─── PROVIDED MATERIAL
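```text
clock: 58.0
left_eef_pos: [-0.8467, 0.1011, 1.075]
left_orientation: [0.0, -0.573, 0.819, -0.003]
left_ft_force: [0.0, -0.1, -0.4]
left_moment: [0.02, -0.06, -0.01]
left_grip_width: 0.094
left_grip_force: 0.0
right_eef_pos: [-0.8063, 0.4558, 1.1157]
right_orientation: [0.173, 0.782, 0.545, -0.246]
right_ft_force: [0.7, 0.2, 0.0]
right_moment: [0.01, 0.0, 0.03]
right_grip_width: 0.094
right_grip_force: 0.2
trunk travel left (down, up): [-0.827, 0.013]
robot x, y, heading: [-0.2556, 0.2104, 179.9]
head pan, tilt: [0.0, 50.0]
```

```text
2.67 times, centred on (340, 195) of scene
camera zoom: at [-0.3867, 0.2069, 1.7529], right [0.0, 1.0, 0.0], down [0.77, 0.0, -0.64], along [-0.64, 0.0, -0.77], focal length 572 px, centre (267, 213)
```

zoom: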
──────
Once more, set down the full listing, verbatim.

:: OUTPUT ::
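```text
clock: 58.0
left_eef_pos: [-0.8467, 0.1011, 1.075]
left_orientation: [0.0, -0.573, 0.819, -0.003]
left_ft_force: [0.0, -0.1, -0.4]
left_moment: [0.02, -0.06, -0.01]
left_grip_width: 0.094
left_grip_force: 0.0
right_eef_pos: [-0.8063, 0.4558, 1.1157]
right_orientation: [0.173, 0.782, 0.545, -0.246]
right_ft_force: [0.7, 0.2, 0.0]
right_moment: [0.01, 0.0, 0.03]
right_grip_width: 0.094
right_grip_force: 0.2
trunk travel left (down, up): [-0.827, 0.013]
robot x, y, heading: [-0.2556, 0.2104, 179.9]
head pan, tilt: [0.0, 50.0]
```

```text
2.67 times, centred on (340, 195) of scene
camera zoom: at [-0.3867, 0.2069, 1.7529], right [0.0, 1.0, 0.0], down [0.77, 0.0, -0.64], along [-0.64, 0.0, -0.77], focal length 572 px, centre (267, 213)
```

zoom: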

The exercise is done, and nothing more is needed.